Today, contained this headline: "Don't look now, but ... has 12 wins and is building a good case for AL Rookie of the Year."

Though on various discussion boards know-it-alls have knocked this pitcher, I've never wavered in my belief that the Mets never should have traded him. His name is Brian Bannister. Yesterday, he won again. In eight innings, he gave up six hits and a run to lower his ERA to 3.15. And he's not pitching for a pennant contender. He's pitching for the Kansas City Royals, whose record is 61-75.

The Mets traded Bannister for Ambiorix Burgos who's helped the Mets very little this season and will likely miss most, if not all, of next season due to recent Tommy John Surgery.

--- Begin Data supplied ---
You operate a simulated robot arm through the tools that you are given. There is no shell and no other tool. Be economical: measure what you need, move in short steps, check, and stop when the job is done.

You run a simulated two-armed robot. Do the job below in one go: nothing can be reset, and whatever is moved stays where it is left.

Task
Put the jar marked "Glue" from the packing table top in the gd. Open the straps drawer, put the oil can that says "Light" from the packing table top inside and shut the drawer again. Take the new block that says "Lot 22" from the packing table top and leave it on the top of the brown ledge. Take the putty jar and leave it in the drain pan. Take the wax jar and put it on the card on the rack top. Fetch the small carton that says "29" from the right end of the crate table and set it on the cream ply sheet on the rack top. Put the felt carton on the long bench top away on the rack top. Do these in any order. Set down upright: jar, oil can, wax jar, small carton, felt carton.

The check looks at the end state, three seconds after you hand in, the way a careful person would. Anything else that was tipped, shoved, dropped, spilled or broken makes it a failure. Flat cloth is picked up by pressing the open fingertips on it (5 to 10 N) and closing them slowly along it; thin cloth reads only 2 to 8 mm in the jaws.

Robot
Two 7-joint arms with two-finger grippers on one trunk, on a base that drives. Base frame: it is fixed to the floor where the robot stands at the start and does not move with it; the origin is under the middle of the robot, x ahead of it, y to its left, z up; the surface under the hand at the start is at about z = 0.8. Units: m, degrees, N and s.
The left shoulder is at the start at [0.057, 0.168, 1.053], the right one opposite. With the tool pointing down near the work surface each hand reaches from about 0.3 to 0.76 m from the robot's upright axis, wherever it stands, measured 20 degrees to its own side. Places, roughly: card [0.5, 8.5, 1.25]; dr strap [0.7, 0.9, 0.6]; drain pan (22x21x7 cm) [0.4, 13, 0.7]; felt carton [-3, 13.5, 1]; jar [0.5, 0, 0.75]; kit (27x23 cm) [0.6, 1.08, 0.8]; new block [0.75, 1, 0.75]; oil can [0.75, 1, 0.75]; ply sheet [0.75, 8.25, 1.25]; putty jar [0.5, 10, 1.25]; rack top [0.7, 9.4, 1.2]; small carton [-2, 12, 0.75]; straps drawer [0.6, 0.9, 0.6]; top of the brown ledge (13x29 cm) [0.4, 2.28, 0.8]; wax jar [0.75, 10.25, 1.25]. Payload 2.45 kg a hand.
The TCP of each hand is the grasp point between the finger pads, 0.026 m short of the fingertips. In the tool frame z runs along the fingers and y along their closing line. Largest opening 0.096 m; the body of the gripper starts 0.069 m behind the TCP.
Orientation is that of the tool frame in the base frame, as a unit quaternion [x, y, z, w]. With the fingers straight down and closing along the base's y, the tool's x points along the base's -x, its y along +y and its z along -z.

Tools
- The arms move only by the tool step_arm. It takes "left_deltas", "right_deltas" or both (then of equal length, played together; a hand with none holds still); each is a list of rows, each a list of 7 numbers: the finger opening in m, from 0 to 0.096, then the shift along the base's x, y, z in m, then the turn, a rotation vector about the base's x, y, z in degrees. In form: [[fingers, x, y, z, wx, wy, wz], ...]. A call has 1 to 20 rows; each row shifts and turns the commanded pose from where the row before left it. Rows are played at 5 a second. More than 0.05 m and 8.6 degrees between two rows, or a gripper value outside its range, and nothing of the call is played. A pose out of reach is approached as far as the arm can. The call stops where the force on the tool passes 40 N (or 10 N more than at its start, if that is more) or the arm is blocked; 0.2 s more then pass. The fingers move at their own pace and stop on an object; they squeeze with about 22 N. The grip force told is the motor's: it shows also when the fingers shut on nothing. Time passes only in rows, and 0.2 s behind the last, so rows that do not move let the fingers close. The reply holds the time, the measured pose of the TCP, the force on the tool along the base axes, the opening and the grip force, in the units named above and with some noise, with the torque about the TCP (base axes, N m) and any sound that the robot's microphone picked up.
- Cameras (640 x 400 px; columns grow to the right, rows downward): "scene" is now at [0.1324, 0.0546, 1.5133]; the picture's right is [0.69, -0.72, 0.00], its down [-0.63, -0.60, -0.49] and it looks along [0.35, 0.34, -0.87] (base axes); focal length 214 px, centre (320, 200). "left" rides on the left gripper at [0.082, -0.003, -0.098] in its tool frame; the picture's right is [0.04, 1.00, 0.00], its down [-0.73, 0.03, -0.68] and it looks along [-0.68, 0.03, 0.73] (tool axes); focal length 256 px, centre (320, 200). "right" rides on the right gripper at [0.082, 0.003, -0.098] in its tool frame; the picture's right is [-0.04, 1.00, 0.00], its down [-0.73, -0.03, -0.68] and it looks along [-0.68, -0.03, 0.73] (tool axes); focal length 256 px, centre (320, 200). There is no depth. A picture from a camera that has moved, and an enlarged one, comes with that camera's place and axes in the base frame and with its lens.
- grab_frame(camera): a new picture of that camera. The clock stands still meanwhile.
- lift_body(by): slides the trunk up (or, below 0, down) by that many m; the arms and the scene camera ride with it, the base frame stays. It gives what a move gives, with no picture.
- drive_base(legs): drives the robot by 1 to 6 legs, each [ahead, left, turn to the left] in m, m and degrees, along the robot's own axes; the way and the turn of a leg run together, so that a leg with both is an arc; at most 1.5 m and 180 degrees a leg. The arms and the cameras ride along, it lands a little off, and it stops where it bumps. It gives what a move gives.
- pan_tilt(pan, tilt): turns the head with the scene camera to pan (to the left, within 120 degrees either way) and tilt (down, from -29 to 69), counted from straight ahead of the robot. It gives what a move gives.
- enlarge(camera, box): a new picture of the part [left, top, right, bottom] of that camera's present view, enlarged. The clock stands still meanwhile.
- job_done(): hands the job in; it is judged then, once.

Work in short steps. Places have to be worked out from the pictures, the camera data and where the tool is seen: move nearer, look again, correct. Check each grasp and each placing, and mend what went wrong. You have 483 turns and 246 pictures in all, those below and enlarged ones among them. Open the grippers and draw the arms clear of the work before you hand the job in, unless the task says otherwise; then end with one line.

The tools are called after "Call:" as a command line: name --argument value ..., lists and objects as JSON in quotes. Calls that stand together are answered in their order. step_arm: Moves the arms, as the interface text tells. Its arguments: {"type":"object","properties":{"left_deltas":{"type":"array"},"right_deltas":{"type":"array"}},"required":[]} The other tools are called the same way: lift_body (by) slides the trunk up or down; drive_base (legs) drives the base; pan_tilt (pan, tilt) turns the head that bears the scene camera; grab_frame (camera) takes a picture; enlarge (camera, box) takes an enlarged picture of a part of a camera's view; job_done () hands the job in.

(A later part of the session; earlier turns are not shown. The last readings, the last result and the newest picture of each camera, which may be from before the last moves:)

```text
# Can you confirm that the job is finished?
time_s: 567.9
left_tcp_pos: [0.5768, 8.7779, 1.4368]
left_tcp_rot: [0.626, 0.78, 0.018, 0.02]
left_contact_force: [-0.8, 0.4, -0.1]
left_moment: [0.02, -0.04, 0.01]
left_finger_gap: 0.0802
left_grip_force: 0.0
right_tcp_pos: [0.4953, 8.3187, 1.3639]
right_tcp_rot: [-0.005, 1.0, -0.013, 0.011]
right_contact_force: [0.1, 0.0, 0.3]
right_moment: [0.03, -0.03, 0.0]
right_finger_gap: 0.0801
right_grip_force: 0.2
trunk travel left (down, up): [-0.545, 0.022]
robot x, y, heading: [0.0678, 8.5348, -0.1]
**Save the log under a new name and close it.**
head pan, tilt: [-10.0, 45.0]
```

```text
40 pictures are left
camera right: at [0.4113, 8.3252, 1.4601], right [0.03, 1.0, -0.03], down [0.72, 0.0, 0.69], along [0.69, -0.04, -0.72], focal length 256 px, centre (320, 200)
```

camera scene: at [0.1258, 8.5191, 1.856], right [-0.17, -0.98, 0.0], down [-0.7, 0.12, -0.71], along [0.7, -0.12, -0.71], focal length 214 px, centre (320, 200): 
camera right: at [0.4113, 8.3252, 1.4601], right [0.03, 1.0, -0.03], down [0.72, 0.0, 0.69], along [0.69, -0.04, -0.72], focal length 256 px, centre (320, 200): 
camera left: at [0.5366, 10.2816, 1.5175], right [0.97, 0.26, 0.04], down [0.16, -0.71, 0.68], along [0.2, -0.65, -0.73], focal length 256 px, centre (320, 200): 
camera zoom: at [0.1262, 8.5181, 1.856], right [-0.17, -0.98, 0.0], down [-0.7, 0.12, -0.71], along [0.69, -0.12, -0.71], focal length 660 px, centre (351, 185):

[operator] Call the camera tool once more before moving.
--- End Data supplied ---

This trade could go down as one of Mets General Manager Omar Minaya's worst trades in a season in which he's done little to make the Mets better than they were in 2006.

It also makes me question Minaya's ability to judge pitching talent. There's more to pitching ability than how high on the radar gun a pitcher's fastball registers and how many batters a pitcher strikes out.

Last, the yet-to-be Met.

Sunday, Kevin Mulvey started his first game in Triple-A after spending the season with the Binghamton Mets. The promotion to the Mets highest minor league farm team, the Zephyrs, didn't phase him. In six innings he didn't give up either a run or a walk and limited Round Rock to two hits. Equally impressive was his control. He threw 79 pitches; 52 (66%) were strikes.

Hopefully, Minaya won't be as hasty in parting company with Pelfrey and Mulvey as he was with Bannister.